I was thinking of all that as I drove to work yesterday, counting down the hours until I would walk out of work Thursday afternoon, forward the on-call phone to someone else, and just be David for a day. It so moved me, inert and blocked as I was by a red light, that I contemplated pulling into a parking lot to compose myself. Instead, the light turned green.

For years, I have toyed with the thought of teasing cummings’ (exactly) 92 words into a novel. Recast the little girls of my mind’s eye as women coming together to the seaside for a wedding, funeral or some reunion. They sit at the same table, having the same conversations, but their essential natures color the experience into four perfectly different narratives.

More than 20 years ago, I had my eyes closed tight, trying to find some sleep on a coach bus headed out of Paris to some forgotten abbey or chateau. Another American student was talking to a friend in the seat behind me, saying “I think Paris is sadly romantic….” Even then, I knew that Paris is an explosion of potential and magic and light. It was she, unsuccessful in finding dashing company, who was sadly romantic. She and I went to the same beach; one found a shell that sang.

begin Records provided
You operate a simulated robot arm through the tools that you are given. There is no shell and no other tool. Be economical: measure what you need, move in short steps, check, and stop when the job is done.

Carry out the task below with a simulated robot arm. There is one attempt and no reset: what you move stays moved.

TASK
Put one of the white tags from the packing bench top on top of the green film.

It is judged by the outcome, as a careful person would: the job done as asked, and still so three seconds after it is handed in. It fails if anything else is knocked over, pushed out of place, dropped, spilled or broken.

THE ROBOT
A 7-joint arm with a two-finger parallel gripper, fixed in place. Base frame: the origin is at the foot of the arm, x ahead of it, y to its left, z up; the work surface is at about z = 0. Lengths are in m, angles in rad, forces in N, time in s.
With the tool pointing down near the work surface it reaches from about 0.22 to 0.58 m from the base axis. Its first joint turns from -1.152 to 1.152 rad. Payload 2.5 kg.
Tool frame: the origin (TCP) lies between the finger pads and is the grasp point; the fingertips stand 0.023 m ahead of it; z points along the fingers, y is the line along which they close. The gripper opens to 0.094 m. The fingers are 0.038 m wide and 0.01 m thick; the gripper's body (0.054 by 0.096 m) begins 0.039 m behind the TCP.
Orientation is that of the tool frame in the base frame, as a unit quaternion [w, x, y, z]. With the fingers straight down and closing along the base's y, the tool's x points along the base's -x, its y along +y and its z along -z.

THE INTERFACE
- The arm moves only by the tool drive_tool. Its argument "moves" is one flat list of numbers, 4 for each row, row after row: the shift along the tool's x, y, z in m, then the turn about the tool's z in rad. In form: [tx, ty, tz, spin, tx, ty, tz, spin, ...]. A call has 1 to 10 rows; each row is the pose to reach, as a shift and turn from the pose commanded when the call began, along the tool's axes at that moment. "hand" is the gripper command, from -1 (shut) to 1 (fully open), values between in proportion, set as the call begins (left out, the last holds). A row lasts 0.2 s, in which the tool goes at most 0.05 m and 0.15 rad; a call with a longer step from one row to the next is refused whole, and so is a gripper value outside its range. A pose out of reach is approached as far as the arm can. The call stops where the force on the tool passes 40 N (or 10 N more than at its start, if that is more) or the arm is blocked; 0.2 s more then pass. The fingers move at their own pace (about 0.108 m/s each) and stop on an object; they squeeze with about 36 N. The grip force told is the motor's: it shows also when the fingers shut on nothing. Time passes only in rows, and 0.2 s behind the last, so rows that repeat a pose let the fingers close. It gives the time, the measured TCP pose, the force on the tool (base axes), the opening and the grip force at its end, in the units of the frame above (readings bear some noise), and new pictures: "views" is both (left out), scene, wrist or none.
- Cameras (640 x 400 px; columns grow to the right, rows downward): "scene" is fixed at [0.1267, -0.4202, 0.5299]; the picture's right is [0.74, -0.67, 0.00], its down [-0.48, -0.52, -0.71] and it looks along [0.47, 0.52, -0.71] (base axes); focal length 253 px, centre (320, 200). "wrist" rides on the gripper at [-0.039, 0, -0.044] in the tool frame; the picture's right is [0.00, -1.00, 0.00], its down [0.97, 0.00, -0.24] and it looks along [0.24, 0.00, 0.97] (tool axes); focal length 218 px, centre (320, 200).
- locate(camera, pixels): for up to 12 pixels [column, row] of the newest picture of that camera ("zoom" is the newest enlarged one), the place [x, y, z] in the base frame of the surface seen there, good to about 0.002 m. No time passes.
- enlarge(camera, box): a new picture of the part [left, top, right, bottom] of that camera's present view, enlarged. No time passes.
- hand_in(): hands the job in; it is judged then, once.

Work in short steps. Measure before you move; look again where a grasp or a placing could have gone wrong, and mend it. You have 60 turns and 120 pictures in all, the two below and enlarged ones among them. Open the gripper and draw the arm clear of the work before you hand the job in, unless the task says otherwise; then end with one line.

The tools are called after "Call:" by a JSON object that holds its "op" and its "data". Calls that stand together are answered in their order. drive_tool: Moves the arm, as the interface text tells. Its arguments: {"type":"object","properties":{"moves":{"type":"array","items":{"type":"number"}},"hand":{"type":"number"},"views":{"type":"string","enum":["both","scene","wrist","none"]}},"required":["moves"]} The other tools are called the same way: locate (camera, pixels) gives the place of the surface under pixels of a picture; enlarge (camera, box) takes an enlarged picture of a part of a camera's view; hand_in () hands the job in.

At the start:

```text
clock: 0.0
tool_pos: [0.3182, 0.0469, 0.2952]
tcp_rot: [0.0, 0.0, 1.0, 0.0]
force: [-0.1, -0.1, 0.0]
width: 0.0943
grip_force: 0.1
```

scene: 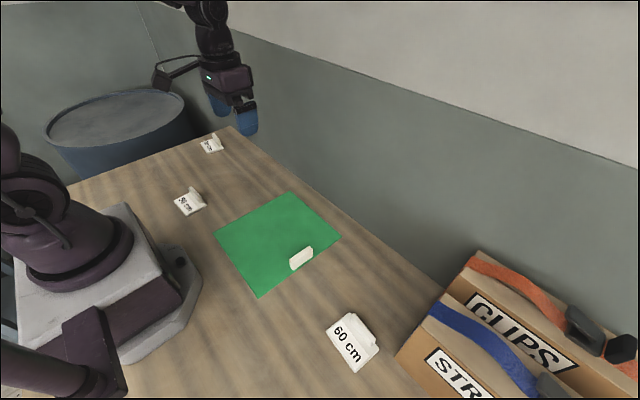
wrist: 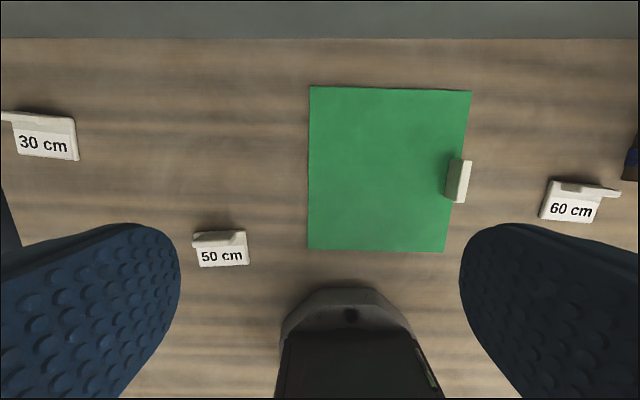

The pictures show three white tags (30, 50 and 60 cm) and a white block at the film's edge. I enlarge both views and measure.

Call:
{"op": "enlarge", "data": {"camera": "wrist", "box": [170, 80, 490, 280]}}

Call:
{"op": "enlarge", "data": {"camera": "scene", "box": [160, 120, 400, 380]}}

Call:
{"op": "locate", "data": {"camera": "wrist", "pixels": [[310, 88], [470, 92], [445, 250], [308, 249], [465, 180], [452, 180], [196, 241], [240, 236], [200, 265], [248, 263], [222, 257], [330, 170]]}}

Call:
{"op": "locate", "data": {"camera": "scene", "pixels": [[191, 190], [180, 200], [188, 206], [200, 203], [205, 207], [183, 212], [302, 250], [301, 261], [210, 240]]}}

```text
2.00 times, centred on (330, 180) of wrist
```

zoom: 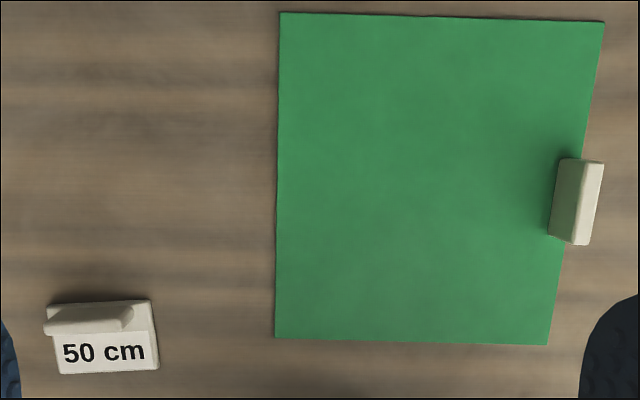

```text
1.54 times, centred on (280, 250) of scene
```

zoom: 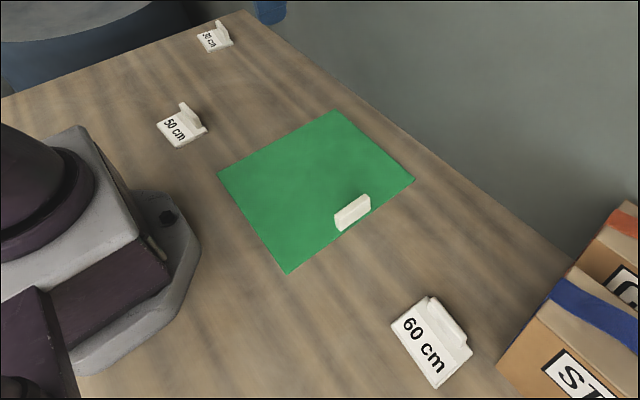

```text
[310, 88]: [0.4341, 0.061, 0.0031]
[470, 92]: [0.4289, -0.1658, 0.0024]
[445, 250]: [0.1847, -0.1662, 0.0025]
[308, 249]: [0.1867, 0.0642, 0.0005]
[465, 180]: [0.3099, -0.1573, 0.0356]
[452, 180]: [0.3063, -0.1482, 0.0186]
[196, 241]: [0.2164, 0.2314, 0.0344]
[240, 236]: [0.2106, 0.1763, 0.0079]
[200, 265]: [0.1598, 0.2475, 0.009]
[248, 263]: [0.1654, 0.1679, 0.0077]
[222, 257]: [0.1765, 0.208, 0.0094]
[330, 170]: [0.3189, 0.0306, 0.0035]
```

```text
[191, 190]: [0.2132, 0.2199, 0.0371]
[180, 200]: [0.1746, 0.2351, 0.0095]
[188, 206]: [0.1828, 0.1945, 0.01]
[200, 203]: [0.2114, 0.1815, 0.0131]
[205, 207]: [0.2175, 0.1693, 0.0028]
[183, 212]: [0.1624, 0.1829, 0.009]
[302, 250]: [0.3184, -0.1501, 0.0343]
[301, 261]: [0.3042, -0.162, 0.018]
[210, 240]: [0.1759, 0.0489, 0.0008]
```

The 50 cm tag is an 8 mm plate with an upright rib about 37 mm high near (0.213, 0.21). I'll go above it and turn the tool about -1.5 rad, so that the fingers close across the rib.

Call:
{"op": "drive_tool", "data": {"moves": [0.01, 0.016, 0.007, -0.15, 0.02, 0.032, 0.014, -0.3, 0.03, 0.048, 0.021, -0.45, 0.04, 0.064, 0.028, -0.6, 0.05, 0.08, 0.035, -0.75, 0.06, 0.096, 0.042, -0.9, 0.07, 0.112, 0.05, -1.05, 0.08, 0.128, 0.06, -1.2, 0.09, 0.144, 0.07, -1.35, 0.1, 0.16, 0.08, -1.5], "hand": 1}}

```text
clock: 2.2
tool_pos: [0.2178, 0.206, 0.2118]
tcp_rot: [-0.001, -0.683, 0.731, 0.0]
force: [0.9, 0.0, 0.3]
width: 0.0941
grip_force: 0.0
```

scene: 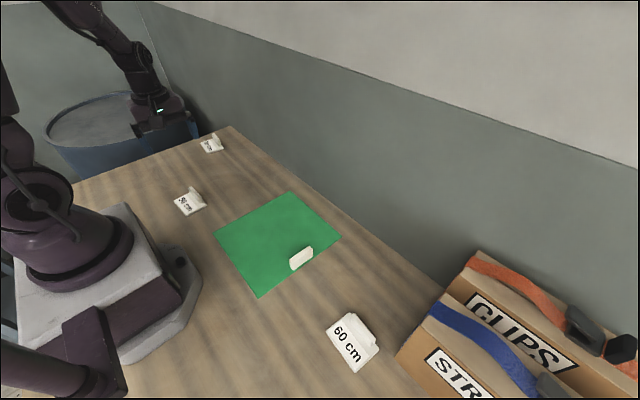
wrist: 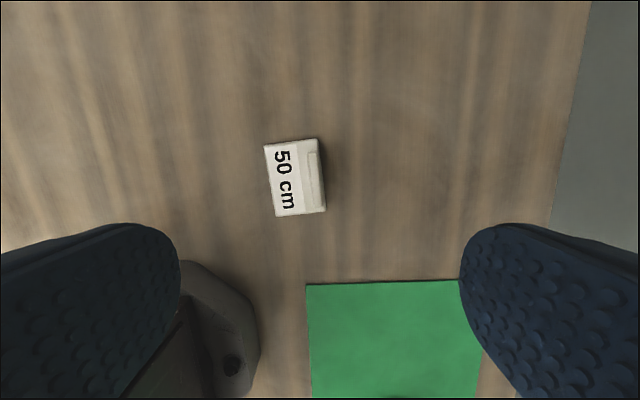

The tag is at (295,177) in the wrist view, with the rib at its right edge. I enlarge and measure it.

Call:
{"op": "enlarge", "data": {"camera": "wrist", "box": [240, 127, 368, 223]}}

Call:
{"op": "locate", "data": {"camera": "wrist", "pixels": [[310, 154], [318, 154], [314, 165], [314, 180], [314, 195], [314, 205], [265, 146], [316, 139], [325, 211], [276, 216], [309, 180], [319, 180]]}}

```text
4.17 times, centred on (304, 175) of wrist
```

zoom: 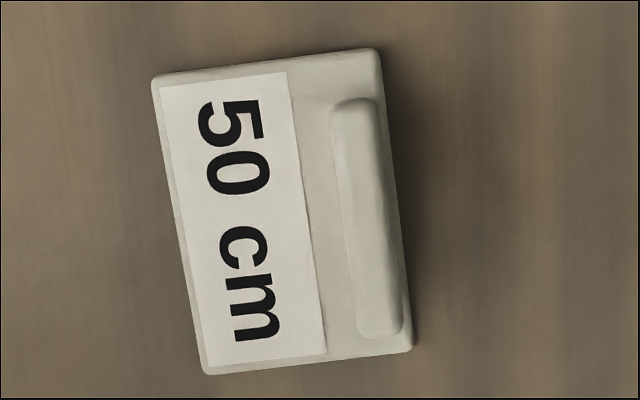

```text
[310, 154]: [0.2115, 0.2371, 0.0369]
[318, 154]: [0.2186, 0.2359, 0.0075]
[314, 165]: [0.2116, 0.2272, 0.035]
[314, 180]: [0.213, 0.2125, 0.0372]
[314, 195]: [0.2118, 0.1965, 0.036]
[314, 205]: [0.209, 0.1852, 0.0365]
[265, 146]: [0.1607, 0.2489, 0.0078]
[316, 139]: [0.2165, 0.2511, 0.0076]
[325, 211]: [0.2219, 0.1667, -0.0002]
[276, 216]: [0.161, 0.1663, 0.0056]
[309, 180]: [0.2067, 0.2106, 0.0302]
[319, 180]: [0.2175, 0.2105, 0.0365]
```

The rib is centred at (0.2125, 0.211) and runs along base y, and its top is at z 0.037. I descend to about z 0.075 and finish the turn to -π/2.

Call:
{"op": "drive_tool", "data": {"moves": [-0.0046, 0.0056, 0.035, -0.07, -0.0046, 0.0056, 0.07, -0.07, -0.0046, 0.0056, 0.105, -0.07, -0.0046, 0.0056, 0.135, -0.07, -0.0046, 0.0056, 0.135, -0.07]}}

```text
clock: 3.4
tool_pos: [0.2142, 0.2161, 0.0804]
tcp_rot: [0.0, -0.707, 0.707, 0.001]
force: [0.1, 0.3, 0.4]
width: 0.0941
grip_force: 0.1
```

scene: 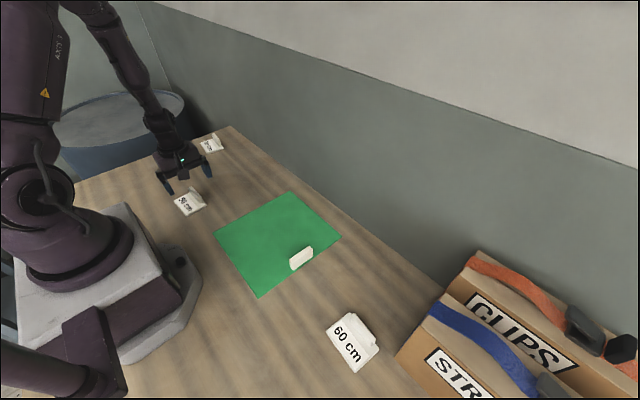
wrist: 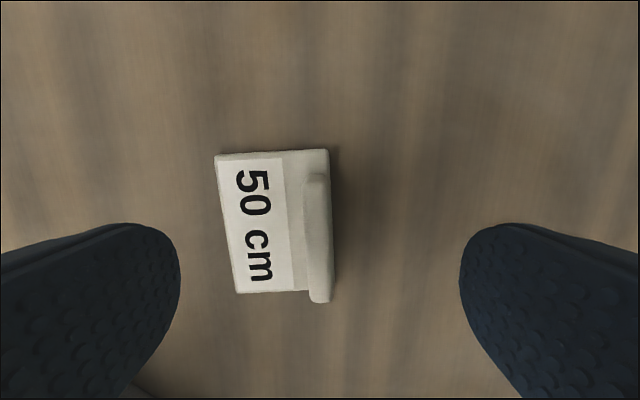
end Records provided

Over the years, I’ve wondered what my mother loved about that poem. I never managed to ask if it was what I loved. If it was the notion of holding a smooth round stone as small as the world and as large as alone. Or the perpetual center and renewal the ocean offers to any who will take it. What part of her inner life came to life in the words.

Or maybe, like so much of life, she loved it all.

 

3 Comments

  1. Nicole Kieser

    Beautiful David. May you and your family find peace tomorrow.

  2. Mo

    Your mom was an amazing person as are you, my friend.

  3. Rachel

    David,my heart is with you and the family today and always
    I think of her often. Hugs to all.????